Seizing opportunities through the National Infrastructure Bank

To get to net-zero , there is a £360bn investment opportunity in the built environment, and the UK’s new National Infrastructure Bank presents an opportunity to catalyse new private and blended capital at scale, including through the provision of zero-interest loans. Treasury should ensure a net-zero built environment is a priority area from launch of the Bank. The Bank can play an important role in supporting the transition, for example through providing technical assistance and lending to local authorities, offering concessional loans to households and SMEs, and loan guarantees for social housing retrofits to the highest standard.

From Green Homes Grant to a long-term green recovery

Lessons must be quickly learnt and applied from the Green Homes Grant, but short-lived stimulus measures can only ever offer so much. The economic and employment offering of green homes can only meet its full potential through a long-term investment programme: boom-and-bust cycles linked to short-term policies create uncertainty and investment reluctance for industry, finance and consumers.

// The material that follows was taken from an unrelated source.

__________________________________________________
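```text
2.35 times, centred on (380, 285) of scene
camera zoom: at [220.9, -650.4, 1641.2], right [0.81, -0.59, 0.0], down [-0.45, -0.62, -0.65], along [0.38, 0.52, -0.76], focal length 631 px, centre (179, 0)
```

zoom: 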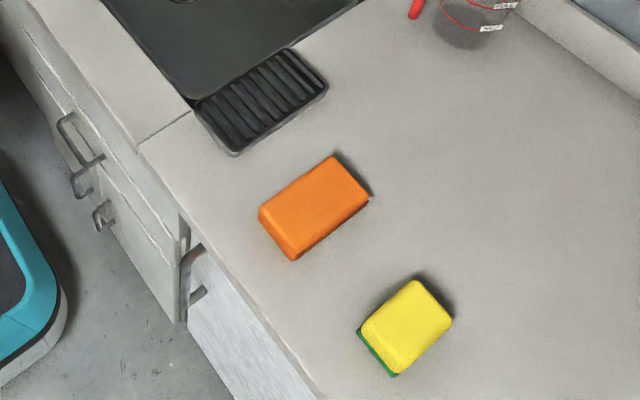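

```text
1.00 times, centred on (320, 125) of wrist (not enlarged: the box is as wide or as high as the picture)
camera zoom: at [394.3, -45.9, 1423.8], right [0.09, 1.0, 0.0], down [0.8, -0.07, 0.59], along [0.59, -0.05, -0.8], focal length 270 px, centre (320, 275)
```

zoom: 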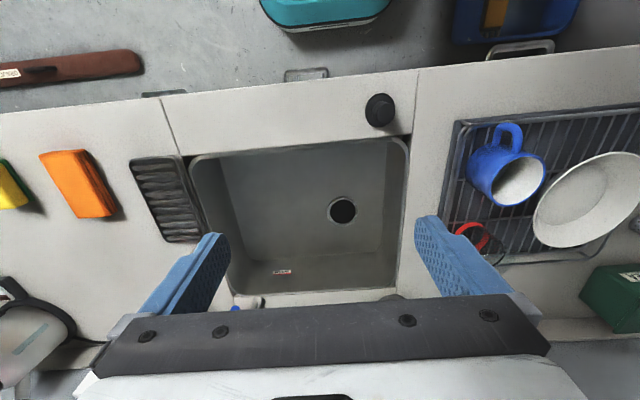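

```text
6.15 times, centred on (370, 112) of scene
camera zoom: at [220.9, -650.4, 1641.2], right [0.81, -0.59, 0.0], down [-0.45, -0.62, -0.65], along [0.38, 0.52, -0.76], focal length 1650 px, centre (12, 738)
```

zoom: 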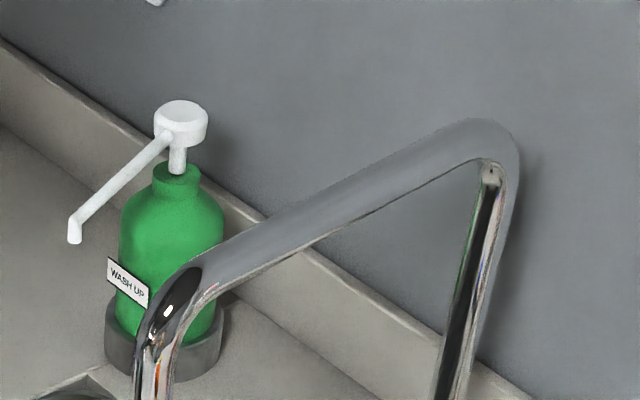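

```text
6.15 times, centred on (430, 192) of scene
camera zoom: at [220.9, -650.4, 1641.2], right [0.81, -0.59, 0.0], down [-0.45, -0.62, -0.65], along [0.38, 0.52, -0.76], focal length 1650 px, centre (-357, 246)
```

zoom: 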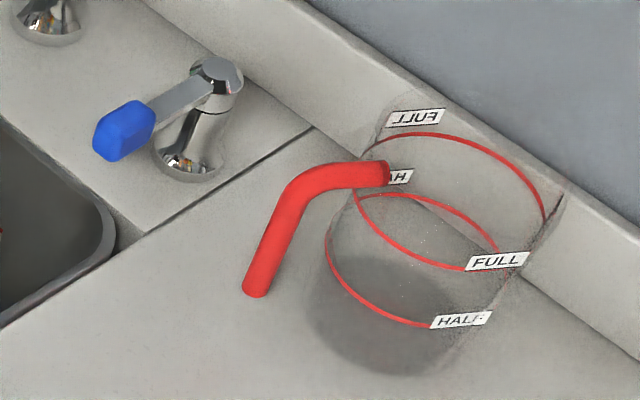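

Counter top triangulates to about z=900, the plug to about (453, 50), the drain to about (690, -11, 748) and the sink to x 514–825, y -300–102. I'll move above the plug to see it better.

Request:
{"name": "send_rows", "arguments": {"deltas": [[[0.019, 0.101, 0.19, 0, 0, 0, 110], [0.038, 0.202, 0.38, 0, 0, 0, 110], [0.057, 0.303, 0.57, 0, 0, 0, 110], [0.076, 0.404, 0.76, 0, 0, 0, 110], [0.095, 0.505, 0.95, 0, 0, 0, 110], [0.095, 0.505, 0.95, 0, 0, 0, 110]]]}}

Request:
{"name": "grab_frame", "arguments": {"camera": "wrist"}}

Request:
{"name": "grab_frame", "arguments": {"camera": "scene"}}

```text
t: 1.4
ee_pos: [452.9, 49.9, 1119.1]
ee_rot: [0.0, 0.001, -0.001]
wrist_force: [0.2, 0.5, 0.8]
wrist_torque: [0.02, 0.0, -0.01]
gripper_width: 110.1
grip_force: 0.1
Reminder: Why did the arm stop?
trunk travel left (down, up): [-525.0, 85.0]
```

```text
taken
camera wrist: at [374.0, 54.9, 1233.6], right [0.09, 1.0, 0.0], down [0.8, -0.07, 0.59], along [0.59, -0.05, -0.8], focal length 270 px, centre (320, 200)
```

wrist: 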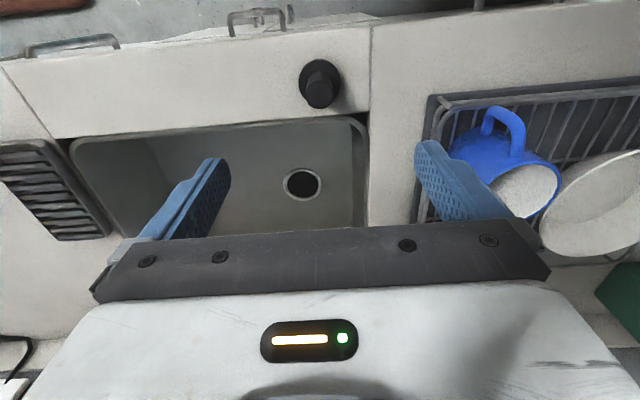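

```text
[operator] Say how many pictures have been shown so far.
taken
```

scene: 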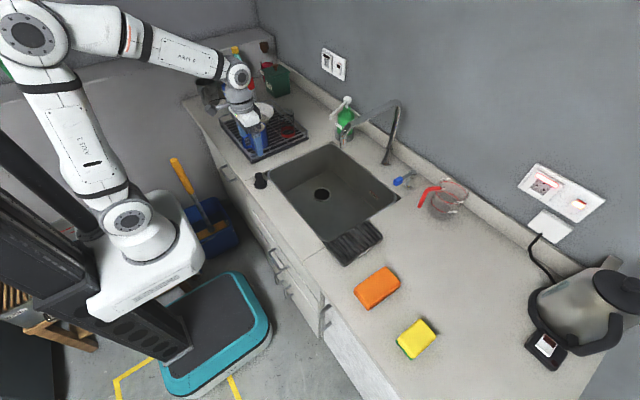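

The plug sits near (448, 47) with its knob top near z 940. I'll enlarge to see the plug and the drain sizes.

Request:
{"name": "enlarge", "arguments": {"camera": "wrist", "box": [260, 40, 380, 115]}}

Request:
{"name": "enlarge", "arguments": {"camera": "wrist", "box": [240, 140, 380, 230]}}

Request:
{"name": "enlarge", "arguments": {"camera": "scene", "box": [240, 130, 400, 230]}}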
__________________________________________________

A well-executed, long-term home decarbonisation programme could support 190,000 green jobs to 2030 in energy efficiency and low carbon heat across the UK, while reducing household energy expenditure by £7.5bn per year. In the run-up to COP 26, the UK is under an international spotlight to showcase successful delivery of a green recovery which is more than just a pipedream. Through the forthcoming suite of policies and investment decisions, the UK has a unique opportunity to move from laggard to leader on place-based transitions.